Homeless family left living in Middlesbrough B&B as temporary accommodation figures rise

Generic image
Generic image -Credit:Shared Content Unit

The number of households living in B&Bs in Teesside is on the rise, but is yet to reach pandemic levels.

Households deemed to be homeless and in need of accommodation from local authorities can find themselves temporarily housed in B&Bs. That happened to 79 households in our region in the last three months of 2023, according to the latest data from the Department for Levelling Up, Housing and Communities.

That’s up from 42 between July and September, and up from 27 in the last three months of 2022. It is, however, still lower than the peak of 107 households in the last three months of 2020.

Only one of the households being housed in B&Bs in Teesside had children, according to the data from the DLHC. That family was in Middlesbrough.

Some families who find themselves being housed in B&Bs can be in there for over six weeks. The family in Middlesbrough hasn’t been there for that long, at the time the data was published, but not all families in England are so fortunate.

In the last three months of 2023, a total of 2,960 families with children had been housed in B&Bs for over six weeks across England. That’s an increase of 84% compared to the same time last year, when there were 1,610 such families.

However, it’s a 1,750% increase compared to when the Tories came to power. Back in May 2010, just 160 families with children found themselves living in a B&B for over six weeks, almost 19 times fewer than in the most recent quarter.

Since 2019, there have been just two families in B&Bs for over six weeks on Teesside - one in the last four months of 2020, and one in the first three months of 2022.

Polly Neate, chief executive of Shelter, said: “The government cannot stand idly by while a generation of children have their lives blighted by homelessness. Decades of failure to build enough genuinely affordable social homes has left families struggling to cobble together extortionate sums every month to keep a roof over their heads. Those who can’t afford private rents are being thrown into homelessness and then left for months and even years in damaging temporary accommodation because there is nowhere else.

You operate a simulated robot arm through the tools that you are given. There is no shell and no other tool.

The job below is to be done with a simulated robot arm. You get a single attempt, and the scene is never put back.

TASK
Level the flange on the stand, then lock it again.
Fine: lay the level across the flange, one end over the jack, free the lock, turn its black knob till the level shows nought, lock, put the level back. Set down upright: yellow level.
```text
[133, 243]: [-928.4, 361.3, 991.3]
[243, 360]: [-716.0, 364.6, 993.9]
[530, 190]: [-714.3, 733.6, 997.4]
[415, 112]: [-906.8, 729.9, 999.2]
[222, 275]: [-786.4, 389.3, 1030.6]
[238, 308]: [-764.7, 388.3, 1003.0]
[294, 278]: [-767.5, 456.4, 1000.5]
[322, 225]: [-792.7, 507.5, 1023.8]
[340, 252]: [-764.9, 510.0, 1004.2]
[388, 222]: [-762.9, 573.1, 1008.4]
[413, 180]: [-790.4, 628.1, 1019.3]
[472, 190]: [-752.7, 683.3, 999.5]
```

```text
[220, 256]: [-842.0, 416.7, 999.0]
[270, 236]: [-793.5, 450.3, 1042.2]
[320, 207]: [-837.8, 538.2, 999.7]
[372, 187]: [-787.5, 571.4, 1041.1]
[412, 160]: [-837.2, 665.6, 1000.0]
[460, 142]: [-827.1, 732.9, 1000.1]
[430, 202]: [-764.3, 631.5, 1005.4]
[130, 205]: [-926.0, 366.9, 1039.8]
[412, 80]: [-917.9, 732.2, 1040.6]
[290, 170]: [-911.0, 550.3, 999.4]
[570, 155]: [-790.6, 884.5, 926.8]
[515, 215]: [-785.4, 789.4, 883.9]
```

“With a General Election approaching, it’s time for all politicians to show voters they are serious about ending the housing emergency. To dramatically reduce homelessness, we need every party to commit to building 90,000 social homes a year for ten years, and an overhaul of the Renters (Reform) Bill so that it delivers genuine safety and security for private renters.”

A Department for Levelling Up, Housing and Communities spokesperson said: “We want everyone to have a safe place to call home, which is why we’re giving councils £1.2 billion so that they can give financial support to those who need it, helping them to find a new home and move out of temporary accommodation. At the same time, we’ve boosted the local housing allowance, giving the 1.6 million private renters in receipt of housing benefit or universal credit an additional £800 to help towards rental costs.

“The government is providing total support of £104 billion over 2022-2025 – an average of £3,700 per UK household - to help households with the high cost of living.”